Former Chief Electoral Officer Pat Bradley urges weighted majority for border poll
NORTHERN Ireland's former chief electoral officer believes Irish unity cannot be secured on the basis '50 per cent plus one' in a border poll.
Pat Bradley, who oversaw the 1998 referendum on the Good Friday Agreement, believes securing a united Ireland with a narrow majority will lead to greater political and social instability.
The former Electoral Office head, who retired from the post in 2000, also argues that claims about a majority of British citizens voting for Brexit are wrong because almost 12 million people did not cast their vote in the 2016 EU referendum.
Mr Bradley, who says he is neutral on the constitutional question, is the latest figure to caution against securing Irish unity by a simple majority in the north.
Last year Taoiseach Leo Varadkar appeared to suggest that the consent of significantly more than half of voters would be required for constitutional change
"I wouldn't like us to get to the point whereby we are changing the constitutional position here in Northern Ireland on a 50 per cent plus one basis," he said.
Former Deputy First Minister Seamus Mallon has also warned that a slim simple majority would not deliver the “kind of agreed and peaceful Ireland we seek” and could lead to violence.
Mr Bradley told The Irish News that referendums were "very crude instruments" and believes that without a weighted majority – which he declines to specify – the transition to Irish unity would be perilous.

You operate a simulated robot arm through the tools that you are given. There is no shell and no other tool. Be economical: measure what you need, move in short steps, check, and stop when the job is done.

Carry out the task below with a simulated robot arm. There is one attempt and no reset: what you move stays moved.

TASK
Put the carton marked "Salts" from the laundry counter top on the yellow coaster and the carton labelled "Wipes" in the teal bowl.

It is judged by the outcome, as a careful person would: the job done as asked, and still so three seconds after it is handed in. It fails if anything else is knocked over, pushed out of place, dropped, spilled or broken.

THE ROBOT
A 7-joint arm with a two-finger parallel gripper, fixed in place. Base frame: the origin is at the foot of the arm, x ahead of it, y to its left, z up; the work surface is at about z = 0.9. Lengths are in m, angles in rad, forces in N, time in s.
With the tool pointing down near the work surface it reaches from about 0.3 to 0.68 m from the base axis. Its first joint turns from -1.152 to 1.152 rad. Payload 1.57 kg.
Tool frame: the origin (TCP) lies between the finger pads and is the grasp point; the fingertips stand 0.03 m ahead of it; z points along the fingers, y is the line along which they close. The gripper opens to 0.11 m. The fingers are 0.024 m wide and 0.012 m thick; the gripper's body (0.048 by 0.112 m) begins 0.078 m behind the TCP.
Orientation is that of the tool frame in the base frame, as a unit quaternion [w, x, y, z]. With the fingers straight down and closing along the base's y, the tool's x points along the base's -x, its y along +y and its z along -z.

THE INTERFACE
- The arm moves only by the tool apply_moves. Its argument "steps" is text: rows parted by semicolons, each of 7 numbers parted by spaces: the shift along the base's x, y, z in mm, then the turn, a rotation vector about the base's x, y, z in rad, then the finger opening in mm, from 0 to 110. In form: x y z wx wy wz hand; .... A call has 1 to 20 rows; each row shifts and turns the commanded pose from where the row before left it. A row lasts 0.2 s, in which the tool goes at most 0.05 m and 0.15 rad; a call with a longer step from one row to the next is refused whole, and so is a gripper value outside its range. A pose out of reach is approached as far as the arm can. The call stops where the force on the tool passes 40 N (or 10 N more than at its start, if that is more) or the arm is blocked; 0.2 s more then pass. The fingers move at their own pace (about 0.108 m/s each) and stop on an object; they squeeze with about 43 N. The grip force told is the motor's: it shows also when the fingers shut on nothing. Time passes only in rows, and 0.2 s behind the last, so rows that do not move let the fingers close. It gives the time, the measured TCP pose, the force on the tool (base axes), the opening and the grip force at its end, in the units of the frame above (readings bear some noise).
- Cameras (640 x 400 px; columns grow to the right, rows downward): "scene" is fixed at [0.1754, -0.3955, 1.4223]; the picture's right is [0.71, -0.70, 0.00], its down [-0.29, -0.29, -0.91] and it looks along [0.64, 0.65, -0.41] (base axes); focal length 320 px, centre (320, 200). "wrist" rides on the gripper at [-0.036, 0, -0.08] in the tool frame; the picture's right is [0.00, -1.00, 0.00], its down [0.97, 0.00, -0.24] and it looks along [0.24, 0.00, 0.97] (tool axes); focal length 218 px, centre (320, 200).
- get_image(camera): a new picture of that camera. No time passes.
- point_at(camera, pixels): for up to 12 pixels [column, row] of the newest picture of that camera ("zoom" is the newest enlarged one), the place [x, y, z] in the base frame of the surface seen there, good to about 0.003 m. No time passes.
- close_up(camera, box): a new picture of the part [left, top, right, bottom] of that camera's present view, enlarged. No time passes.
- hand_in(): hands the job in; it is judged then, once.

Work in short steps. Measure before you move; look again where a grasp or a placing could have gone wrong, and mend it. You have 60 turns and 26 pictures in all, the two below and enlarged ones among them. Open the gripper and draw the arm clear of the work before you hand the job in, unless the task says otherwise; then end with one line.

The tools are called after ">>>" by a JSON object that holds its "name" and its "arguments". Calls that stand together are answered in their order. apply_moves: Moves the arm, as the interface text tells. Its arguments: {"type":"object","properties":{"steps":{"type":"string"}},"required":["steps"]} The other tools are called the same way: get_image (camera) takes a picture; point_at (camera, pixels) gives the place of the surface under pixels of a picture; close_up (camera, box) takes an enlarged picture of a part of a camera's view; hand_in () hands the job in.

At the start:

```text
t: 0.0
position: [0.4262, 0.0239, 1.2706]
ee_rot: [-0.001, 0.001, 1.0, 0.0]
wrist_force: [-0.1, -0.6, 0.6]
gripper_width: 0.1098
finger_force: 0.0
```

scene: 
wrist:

"I don't think Northern Ireland could join the Republic on the basis of 50.01 per cent – it's not going to work; it's just too close a split," he said.
"You won't get stability on that basis, you're going to have major political and social problems."
He believes Scottish independence must also be secured through a weighted majority.
The former chief electoral officer is also sceptical about British government claims that the majority of people back Brexit.
"The government's talking about a majority of people but they fail to talk into account those that didn't vote – which number more than 11m," he said.
"They say they have the backing of the country but you can't count support where it hasn't been expressed."